What happened is not quite what had been alleged in Magill: a £14 million "settlement" for the taxes unpaid between 1986 and 1990. It is, in fact, much worse. There was no thorough examination of how much tax was owed for those years, let alone an agreement that AIB would pay a certain sum for that period. The sleeping dog of systematic crime was allowed to lie.

The now infamous £14 million is not a payment of the back taxes, merely the extra DIRT raised from AIB by applying stricter procedures in 1991 and 1992. As to the years between 1986 and 1990, both sides agree that, in the words of Dermot Quigley, "We could not put a figure on the amounts as we had no access to the true scale of bogus non-resident accounts".

It is now clear that neither the Revenue nor the AIB made any serious attempt to find out how many bogus accounts there were in those years and how much money was held in them. In effect, the tax was not "written off", merely ignored. The attitude of the Revenue was that if it happened to discover individual cases of bogus accounts, payment for them could be "negotiated . . . without penalty and without publication". But it was not about to go looking for them.

Nor, it seems, was there any attempt to check that the new, tighter regime agreed by the banks in 1991 was actually being implemented. AIB undertook that every branch manager would certify to AIB management that, insofar as they were aware, all non-resident accounts were now genuine. In a tough-sounding letter reminding the bank of this agreement, Mr Mac Carthaigh warned that future offences "will give rise to prosecution of both the bank and the official involved".
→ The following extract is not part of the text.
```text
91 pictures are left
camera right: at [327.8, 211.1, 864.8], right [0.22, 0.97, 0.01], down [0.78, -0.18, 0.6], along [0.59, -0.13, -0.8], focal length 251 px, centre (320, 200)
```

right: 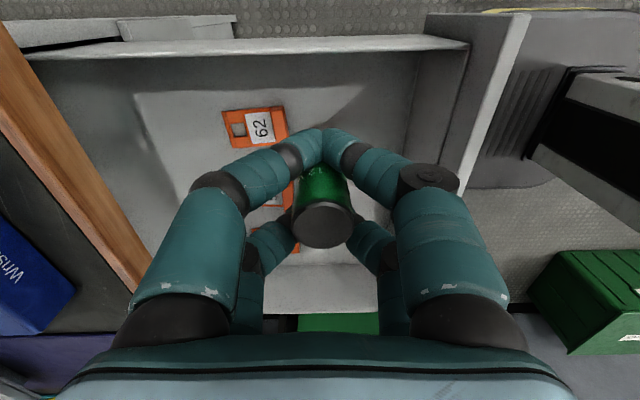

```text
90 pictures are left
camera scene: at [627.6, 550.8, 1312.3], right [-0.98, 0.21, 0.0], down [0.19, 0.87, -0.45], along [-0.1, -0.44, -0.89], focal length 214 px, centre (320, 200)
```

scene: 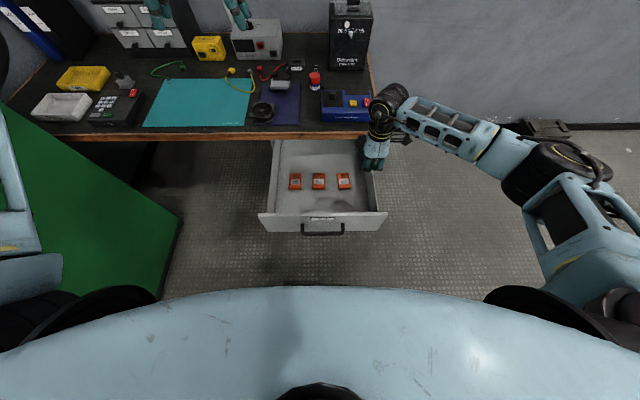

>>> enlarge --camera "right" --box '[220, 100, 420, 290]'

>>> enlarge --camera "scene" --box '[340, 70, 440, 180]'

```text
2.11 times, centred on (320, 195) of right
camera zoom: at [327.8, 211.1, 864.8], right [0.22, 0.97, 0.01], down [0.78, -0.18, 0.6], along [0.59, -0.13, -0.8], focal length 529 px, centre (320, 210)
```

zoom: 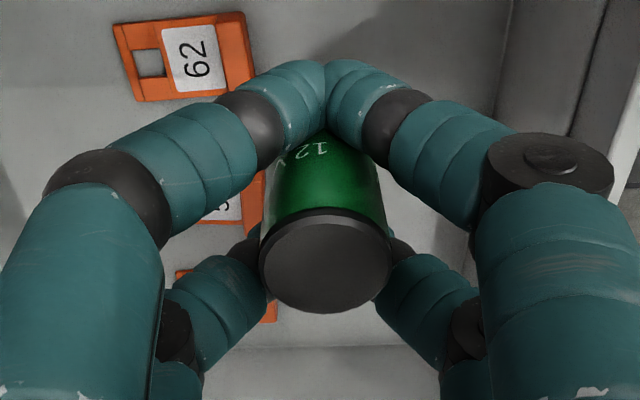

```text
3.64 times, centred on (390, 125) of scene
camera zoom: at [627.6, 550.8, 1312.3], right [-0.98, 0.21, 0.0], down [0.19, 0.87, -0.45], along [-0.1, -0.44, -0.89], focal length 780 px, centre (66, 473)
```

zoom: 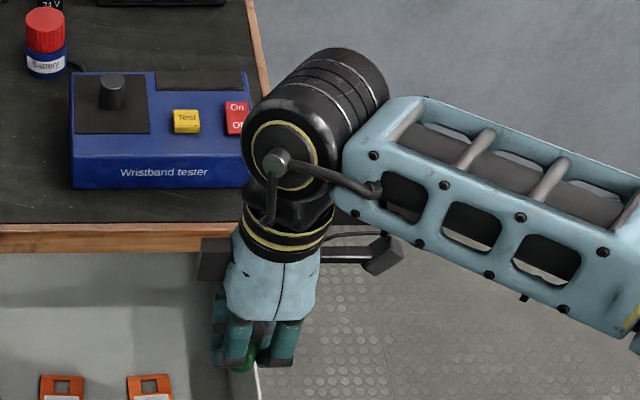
Asked on Wednesday whether this threat was followed up, the chairman of the Revenue said that "I do not know what the specific follow-up was". There does not even seem to have been any attempt to check whether the branch managers were in fact certifying the accounts. Even knowing that AIB had colluded with large-scale tax evasion for five years, the Revenue continued to trust the bank to do the right thing.